━━━ Input data
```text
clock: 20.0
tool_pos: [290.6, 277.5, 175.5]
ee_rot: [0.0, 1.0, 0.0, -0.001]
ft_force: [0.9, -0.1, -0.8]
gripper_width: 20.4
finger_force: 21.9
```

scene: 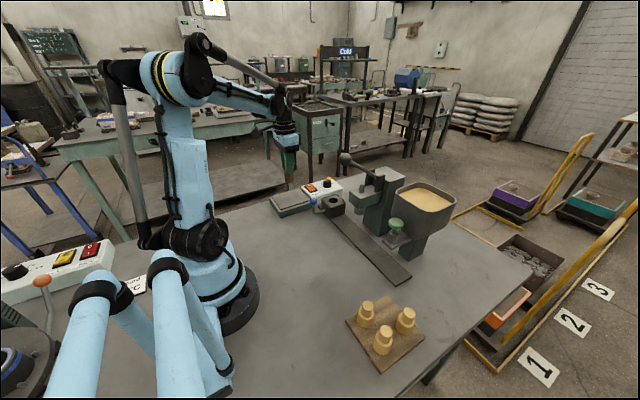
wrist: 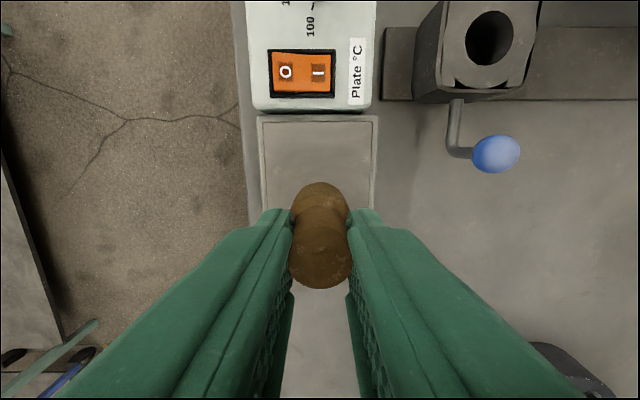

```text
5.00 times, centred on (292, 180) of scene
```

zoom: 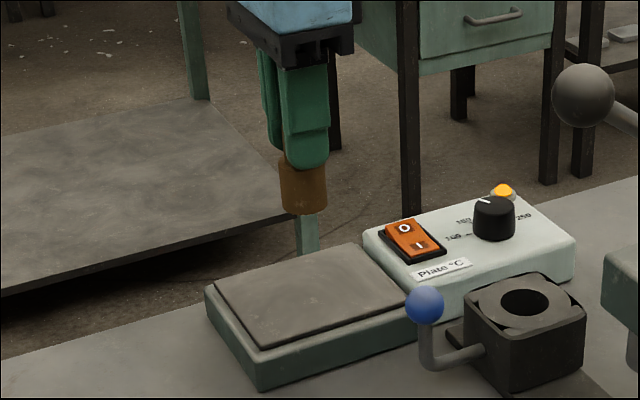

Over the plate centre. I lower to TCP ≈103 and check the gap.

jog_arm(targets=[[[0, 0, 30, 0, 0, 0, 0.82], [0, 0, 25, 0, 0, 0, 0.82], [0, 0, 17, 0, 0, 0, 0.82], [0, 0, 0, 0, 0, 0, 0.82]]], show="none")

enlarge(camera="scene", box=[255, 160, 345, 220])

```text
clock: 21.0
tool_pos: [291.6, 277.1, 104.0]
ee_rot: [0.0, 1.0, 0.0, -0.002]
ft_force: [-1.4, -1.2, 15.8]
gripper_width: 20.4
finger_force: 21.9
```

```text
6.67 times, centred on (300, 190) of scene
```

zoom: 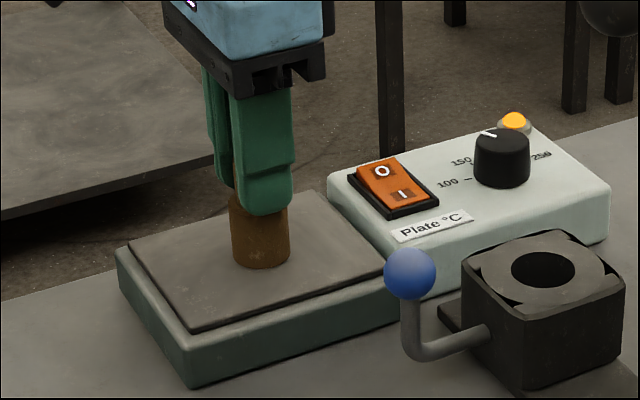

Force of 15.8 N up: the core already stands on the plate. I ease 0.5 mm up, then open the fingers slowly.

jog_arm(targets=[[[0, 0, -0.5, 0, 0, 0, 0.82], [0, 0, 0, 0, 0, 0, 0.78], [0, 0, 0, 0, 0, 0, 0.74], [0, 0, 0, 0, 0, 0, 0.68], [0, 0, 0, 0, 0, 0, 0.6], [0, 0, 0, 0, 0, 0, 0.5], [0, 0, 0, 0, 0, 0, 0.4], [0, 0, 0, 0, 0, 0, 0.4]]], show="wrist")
━━━━━━
━━━ Input data
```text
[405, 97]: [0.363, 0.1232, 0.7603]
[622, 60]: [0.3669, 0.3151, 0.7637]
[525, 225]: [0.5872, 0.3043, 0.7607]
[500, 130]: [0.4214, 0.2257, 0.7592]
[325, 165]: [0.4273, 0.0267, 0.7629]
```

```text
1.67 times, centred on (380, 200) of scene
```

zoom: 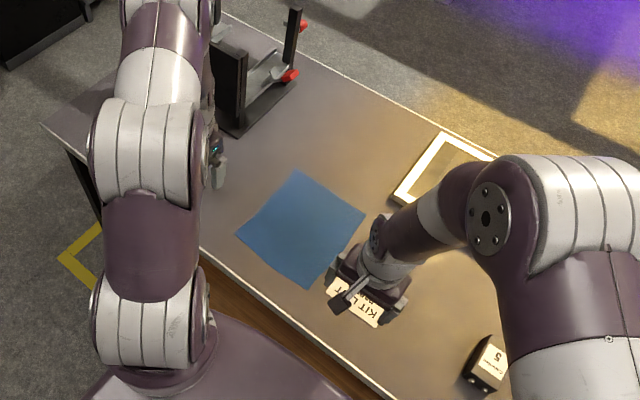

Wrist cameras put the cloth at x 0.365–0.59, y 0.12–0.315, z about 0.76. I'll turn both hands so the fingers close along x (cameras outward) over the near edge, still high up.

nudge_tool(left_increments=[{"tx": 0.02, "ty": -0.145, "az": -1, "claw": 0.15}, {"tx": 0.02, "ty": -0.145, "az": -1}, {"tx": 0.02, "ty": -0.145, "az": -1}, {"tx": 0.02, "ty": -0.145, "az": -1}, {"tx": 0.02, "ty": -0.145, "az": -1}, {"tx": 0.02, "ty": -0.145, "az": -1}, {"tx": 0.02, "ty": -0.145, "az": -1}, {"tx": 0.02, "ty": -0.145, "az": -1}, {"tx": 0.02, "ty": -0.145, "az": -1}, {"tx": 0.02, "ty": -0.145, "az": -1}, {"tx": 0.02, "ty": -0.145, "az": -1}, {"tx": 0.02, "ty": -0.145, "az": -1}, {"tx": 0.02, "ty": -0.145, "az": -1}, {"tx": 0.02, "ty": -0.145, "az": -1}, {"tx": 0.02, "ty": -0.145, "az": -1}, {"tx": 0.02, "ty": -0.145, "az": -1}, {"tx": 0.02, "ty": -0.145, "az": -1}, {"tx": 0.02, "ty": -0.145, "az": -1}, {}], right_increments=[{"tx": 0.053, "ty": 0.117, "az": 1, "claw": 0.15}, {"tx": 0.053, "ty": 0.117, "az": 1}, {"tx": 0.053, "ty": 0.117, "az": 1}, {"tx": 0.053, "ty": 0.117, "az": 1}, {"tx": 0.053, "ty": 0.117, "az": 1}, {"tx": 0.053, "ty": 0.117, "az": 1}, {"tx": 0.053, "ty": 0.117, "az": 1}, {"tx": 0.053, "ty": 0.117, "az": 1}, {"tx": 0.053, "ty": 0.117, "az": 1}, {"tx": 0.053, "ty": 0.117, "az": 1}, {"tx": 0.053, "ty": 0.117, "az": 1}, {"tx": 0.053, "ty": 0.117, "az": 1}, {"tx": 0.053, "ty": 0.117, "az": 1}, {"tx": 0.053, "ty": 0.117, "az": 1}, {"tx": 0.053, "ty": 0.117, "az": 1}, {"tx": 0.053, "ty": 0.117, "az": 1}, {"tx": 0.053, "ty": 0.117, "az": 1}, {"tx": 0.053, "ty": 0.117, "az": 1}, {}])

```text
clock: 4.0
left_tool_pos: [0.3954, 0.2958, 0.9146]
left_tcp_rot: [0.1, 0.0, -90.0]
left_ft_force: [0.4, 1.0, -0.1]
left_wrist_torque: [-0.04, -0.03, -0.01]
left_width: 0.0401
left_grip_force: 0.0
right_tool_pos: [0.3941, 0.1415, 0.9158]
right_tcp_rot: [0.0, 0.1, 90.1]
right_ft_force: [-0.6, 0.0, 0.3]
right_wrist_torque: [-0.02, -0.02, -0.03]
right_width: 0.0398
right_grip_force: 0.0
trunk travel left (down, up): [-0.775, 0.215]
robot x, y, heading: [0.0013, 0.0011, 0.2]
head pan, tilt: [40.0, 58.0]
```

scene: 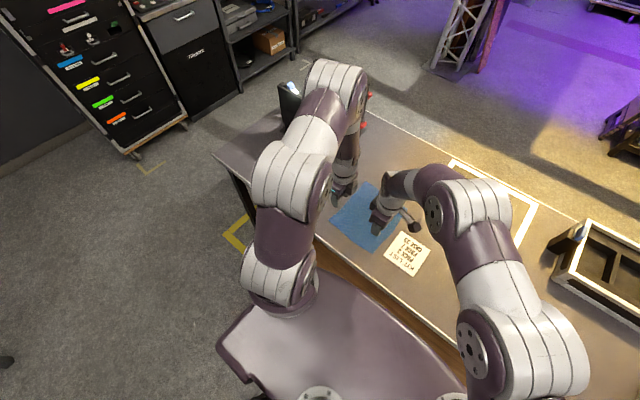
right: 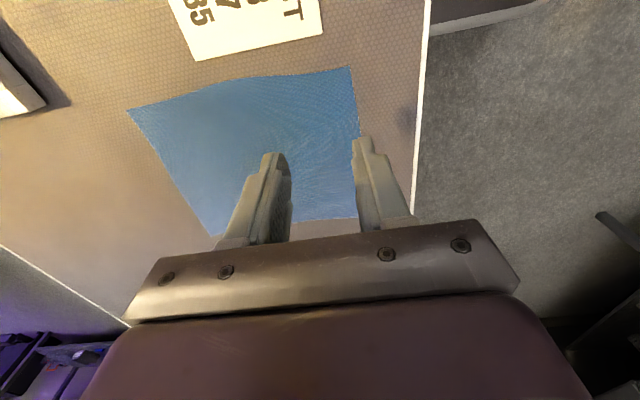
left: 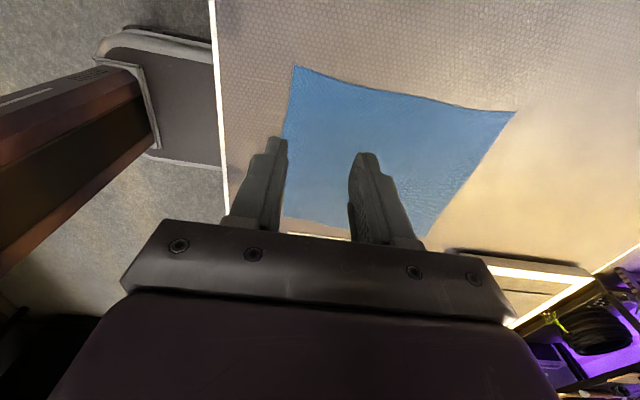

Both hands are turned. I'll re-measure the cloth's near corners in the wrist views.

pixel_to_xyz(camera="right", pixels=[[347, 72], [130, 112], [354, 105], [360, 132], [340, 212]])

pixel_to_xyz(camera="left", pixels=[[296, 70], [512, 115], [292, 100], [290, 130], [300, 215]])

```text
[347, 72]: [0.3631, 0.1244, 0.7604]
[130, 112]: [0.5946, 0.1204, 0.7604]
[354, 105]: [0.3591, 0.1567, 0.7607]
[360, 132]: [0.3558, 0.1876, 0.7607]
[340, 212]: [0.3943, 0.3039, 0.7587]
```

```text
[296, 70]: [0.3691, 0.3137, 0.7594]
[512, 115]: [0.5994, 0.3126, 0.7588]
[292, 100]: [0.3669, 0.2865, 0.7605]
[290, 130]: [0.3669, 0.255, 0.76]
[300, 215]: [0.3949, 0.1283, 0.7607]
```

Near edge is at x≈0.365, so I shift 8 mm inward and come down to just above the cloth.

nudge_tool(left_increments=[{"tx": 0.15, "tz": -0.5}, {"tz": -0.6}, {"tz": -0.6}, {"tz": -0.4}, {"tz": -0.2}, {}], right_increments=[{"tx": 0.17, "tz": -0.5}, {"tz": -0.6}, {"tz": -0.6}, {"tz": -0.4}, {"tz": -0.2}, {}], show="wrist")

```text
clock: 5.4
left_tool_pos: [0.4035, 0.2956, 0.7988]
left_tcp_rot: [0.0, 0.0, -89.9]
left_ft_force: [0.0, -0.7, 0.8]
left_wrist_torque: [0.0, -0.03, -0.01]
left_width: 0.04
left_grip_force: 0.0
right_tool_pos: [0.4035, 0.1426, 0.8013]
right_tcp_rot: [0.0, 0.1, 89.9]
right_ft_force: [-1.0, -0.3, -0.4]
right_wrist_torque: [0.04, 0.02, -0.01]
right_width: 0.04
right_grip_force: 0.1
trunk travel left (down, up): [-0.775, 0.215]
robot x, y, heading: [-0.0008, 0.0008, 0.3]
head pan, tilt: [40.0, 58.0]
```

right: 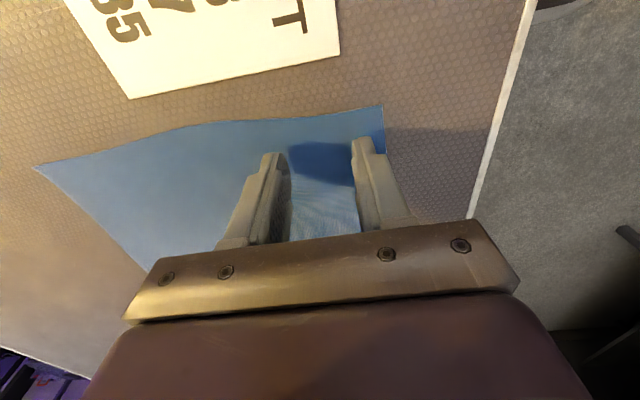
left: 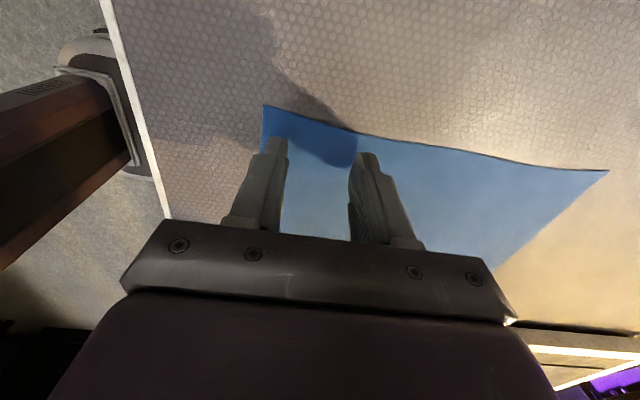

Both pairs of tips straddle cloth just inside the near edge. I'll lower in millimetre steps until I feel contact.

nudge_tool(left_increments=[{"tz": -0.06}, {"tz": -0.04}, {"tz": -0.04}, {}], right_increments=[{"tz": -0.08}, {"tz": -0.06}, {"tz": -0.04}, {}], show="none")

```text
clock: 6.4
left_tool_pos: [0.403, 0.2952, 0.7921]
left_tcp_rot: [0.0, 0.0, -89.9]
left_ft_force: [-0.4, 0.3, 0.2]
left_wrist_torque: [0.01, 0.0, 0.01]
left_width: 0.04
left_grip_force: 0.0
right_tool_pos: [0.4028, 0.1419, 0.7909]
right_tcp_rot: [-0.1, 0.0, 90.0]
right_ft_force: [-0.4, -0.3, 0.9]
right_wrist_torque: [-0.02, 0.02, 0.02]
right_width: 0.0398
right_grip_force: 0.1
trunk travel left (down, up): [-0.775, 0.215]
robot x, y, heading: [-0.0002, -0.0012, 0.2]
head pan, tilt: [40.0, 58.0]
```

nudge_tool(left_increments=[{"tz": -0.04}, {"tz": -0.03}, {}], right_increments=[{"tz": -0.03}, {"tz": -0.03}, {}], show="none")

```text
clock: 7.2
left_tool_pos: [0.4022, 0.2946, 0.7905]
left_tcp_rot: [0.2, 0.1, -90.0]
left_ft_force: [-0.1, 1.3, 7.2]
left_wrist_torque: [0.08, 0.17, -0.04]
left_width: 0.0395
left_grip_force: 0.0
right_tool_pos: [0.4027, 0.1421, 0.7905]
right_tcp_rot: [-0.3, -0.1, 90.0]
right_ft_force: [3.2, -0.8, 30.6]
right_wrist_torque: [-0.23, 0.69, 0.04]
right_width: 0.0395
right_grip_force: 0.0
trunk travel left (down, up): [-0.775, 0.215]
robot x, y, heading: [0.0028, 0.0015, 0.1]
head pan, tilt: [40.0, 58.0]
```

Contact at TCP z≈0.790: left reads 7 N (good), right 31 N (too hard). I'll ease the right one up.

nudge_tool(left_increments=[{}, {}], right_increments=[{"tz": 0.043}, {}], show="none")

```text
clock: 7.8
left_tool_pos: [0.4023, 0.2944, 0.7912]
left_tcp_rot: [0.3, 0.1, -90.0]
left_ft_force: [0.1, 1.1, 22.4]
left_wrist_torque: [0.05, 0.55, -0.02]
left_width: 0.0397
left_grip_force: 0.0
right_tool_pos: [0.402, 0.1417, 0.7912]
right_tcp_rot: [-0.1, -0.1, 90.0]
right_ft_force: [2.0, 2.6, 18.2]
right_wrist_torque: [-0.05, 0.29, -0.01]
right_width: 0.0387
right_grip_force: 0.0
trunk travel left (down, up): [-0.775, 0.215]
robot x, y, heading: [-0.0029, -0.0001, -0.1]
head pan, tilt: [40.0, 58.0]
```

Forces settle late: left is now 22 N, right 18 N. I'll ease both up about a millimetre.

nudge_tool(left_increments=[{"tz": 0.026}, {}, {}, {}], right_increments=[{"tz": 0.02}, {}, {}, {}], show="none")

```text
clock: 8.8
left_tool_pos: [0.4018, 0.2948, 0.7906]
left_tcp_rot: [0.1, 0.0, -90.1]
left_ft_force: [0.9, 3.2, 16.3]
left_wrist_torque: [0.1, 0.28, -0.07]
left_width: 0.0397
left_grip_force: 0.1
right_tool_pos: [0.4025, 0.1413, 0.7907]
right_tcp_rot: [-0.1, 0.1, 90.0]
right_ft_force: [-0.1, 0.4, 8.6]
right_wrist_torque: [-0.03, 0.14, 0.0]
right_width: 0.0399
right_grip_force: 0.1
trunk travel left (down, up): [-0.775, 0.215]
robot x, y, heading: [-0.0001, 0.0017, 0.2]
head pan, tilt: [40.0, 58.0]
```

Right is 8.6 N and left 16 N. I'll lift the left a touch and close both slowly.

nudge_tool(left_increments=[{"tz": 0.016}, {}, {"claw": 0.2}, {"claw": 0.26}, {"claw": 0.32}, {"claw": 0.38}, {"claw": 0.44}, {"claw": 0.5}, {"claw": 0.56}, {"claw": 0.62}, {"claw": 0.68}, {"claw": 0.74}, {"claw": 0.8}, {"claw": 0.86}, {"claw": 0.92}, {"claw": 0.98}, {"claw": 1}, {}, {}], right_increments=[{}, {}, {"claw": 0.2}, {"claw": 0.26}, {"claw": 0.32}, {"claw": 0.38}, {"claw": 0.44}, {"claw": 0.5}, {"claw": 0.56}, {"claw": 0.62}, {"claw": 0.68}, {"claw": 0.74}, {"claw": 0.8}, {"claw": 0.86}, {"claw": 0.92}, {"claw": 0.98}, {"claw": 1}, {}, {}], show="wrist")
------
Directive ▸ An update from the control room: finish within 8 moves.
━━━━━━
Copy out every line of the data that includes the word "times".

Response to the exercise ▸
5.00 times, centred on (292, 180) of scene
6.67 times, centred on (300, 190) of scene
1.67 times, centred on (380, 200) of scene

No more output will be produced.